----- SOURCE DATA -----
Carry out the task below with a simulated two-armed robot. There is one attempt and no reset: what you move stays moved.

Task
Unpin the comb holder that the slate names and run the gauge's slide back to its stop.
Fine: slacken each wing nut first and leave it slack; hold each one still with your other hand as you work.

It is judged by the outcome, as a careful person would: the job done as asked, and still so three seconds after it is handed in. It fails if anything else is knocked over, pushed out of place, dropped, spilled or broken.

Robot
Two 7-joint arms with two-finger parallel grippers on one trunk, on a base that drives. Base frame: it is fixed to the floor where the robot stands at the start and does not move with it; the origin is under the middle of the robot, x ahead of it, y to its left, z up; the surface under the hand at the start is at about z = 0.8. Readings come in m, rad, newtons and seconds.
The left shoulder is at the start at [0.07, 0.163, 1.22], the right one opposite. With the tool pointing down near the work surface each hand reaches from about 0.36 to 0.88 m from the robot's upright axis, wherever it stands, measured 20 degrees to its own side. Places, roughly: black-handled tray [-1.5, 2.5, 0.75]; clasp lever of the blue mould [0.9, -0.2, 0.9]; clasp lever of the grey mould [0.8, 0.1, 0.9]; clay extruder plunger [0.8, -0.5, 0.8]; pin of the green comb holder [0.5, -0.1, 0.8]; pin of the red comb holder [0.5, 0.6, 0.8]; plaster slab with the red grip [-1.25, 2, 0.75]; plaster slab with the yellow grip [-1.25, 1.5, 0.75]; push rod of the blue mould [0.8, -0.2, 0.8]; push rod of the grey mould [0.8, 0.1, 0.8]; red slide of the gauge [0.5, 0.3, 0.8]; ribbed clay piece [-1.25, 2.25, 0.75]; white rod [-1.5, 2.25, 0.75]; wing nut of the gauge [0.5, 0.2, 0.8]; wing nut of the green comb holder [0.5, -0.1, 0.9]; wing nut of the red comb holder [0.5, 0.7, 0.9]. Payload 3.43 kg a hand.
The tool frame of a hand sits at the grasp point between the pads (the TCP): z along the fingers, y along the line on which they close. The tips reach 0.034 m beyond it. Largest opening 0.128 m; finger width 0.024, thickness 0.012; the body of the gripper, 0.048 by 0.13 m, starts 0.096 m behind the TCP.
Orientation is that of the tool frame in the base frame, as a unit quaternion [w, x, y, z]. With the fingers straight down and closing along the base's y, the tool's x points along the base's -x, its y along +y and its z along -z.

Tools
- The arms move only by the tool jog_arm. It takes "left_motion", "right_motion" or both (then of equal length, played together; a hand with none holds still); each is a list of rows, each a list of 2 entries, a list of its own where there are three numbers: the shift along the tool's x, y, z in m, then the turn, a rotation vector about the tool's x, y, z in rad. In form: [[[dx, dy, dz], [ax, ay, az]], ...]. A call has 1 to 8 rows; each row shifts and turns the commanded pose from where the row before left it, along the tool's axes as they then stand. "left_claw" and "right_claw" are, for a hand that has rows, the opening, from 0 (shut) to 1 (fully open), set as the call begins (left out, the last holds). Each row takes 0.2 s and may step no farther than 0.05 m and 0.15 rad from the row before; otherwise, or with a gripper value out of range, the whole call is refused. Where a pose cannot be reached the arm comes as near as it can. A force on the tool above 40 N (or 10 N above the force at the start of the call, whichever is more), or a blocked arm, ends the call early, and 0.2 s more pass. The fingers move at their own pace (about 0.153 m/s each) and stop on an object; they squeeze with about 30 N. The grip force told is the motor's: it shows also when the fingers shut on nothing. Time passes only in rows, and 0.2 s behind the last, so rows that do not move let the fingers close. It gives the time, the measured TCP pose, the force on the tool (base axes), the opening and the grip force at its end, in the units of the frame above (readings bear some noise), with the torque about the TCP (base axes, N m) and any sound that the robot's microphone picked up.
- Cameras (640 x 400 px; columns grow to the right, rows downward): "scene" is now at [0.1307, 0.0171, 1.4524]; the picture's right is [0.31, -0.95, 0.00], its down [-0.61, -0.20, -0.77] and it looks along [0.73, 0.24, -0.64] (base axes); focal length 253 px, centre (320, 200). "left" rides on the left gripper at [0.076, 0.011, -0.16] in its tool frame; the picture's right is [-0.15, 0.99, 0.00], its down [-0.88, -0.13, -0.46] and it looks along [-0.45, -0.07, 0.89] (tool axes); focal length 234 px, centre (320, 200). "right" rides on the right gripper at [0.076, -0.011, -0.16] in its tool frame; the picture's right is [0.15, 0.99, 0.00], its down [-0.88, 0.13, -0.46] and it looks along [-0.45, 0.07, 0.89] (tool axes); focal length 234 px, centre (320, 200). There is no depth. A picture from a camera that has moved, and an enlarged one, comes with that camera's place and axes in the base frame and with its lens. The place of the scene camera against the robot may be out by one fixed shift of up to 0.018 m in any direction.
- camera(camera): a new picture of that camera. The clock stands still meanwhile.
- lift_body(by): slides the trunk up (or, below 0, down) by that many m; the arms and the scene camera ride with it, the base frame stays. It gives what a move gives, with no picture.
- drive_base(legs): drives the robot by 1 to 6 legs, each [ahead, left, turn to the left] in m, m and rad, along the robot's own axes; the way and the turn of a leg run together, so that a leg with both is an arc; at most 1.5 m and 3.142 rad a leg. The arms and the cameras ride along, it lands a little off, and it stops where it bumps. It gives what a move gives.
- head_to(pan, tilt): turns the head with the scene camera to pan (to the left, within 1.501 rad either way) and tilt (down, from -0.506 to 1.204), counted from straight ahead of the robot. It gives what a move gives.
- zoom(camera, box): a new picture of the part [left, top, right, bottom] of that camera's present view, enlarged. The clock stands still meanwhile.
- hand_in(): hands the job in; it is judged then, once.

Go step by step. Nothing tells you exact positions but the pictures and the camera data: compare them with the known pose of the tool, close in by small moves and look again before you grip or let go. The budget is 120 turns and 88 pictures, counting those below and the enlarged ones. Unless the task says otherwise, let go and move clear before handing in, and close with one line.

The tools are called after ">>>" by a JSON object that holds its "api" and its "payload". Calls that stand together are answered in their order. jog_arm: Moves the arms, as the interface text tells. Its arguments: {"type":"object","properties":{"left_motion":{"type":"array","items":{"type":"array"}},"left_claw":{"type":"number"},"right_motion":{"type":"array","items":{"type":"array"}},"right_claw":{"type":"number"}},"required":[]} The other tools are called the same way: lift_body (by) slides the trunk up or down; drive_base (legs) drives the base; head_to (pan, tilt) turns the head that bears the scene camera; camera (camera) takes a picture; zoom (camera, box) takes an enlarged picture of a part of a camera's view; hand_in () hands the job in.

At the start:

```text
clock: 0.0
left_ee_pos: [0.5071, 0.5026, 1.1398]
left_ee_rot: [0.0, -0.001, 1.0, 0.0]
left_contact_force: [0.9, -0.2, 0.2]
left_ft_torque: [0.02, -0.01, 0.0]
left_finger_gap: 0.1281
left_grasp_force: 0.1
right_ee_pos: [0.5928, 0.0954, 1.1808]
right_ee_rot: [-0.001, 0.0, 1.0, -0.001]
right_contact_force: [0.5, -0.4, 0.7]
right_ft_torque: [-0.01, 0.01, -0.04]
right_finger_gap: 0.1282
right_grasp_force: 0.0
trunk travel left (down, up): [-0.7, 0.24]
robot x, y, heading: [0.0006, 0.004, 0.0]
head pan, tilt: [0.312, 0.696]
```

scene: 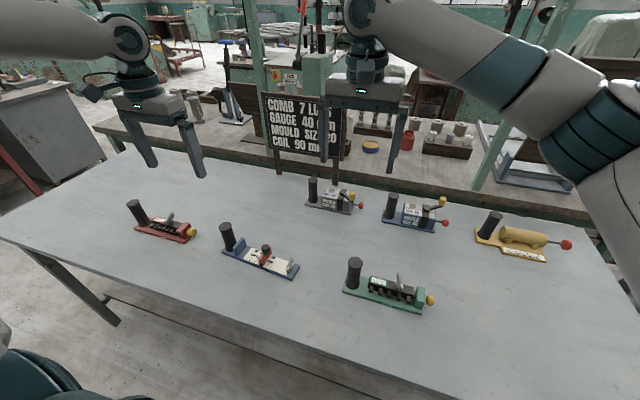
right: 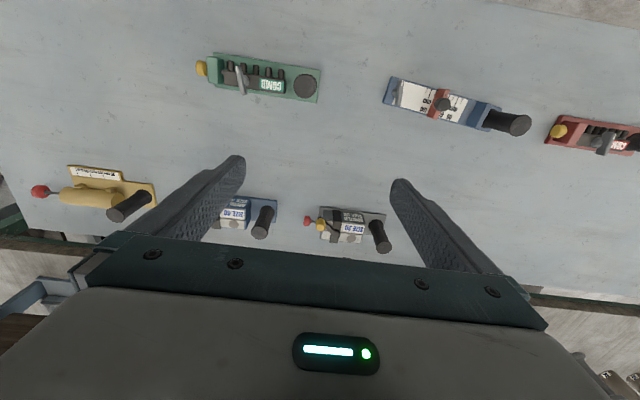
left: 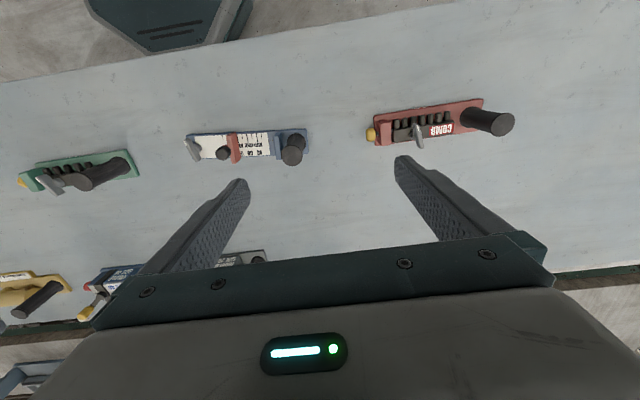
-----
----- SOURCE DATA -----
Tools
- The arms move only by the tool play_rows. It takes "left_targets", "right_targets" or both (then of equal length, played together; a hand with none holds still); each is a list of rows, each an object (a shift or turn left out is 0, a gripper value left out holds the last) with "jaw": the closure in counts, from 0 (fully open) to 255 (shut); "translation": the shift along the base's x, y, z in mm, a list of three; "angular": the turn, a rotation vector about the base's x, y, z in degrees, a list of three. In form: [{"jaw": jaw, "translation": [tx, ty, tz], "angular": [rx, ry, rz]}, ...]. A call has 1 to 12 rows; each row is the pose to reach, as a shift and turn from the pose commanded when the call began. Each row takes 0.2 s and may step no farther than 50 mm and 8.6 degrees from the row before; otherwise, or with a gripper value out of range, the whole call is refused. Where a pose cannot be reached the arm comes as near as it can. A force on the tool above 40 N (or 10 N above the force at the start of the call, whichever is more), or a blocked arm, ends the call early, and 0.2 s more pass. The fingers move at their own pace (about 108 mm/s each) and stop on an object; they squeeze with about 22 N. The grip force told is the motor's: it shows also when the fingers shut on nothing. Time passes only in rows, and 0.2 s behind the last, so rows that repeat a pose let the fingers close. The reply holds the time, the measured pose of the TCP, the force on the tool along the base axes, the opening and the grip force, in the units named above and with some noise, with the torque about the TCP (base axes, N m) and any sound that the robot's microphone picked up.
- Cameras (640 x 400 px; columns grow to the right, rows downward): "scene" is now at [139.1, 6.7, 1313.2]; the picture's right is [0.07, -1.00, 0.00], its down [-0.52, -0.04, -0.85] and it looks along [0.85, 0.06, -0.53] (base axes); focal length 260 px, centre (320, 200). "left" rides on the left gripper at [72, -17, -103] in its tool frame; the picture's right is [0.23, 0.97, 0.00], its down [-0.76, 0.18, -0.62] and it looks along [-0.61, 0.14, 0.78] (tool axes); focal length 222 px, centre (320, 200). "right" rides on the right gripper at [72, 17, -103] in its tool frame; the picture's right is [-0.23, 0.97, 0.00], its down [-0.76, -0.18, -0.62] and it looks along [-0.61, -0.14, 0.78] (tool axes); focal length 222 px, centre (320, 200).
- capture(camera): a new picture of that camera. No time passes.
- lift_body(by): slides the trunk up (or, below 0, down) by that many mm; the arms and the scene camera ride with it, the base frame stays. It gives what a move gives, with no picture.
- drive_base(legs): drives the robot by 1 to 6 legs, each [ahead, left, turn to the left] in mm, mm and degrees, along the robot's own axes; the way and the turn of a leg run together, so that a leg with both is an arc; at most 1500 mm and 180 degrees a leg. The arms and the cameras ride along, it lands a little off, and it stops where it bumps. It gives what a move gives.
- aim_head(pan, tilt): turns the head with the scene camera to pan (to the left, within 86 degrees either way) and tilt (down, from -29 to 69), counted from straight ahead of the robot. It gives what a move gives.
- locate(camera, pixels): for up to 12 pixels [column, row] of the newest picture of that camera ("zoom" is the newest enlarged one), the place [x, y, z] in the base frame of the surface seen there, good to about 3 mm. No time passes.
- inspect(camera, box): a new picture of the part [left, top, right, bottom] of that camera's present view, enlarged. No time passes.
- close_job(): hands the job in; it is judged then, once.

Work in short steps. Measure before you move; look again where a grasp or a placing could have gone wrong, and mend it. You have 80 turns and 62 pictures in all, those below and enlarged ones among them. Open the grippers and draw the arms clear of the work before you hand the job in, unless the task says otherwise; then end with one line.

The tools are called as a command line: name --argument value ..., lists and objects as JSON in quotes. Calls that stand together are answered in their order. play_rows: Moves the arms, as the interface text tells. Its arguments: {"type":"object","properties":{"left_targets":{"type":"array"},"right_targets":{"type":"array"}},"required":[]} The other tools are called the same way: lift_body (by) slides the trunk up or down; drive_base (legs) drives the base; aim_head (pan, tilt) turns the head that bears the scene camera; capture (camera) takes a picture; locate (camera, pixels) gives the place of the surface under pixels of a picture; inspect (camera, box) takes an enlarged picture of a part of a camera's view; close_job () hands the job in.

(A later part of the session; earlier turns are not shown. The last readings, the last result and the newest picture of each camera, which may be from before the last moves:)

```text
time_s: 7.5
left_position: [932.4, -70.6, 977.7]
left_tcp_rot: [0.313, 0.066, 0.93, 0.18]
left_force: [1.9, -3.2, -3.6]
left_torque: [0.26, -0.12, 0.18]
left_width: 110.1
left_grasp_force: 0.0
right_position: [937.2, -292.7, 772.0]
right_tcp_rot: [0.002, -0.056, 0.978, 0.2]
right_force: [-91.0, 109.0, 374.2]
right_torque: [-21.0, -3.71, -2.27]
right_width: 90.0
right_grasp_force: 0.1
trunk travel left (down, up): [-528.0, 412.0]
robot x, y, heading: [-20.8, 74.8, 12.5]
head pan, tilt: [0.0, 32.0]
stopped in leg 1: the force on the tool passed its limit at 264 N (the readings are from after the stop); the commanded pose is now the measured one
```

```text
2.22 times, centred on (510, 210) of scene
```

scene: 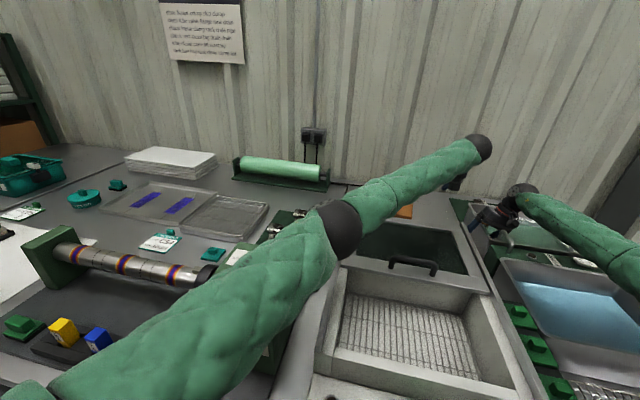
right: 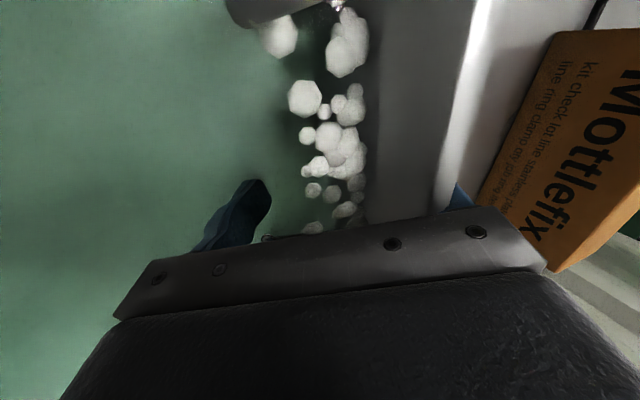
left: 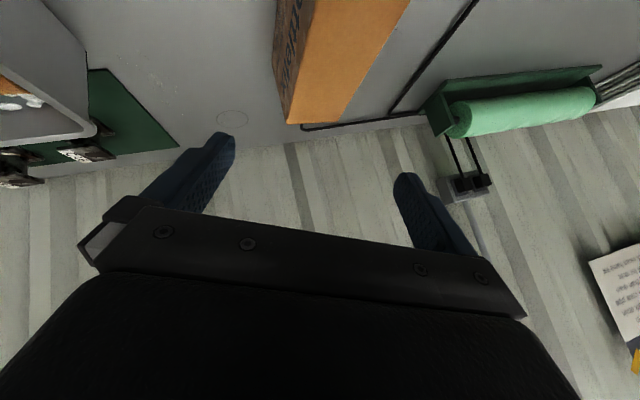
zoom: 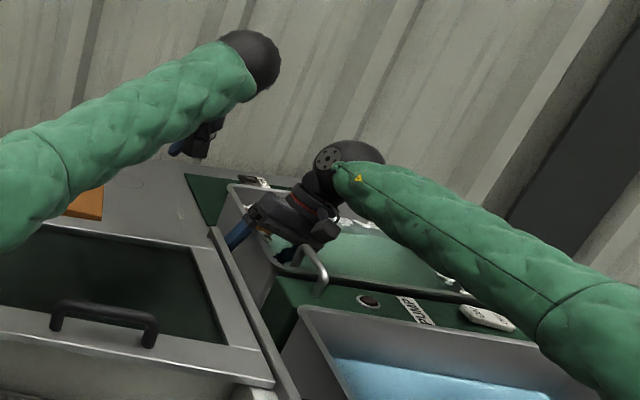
-----
WORK TO DO
Reproduce exactly the lines from the one containing "Carry out the" through the one containing "It is judged by", inclusive, and nothing else. Return a JSON list in which every string is one line; blank lines are skipped.

PROBLEM SOLUTION
[
  "Carry out the task below with a simulated two-armed robot. There is one attempt and no reset: what you move stays moved.",
  "Task",
  "Unpin the comb holder that the slate names and run the gauge's slide back to its stop.",
  "Fine: slacken each wing nut first and leave it slack; hold each one still with your other hand as you work.",
  "It is judged by the outcome, as a careful person would: the job done as asked, and still so three seconds after it is handed in. It fails if anything else is knocked over, pushed out of place, dropped, spilled or broken."
]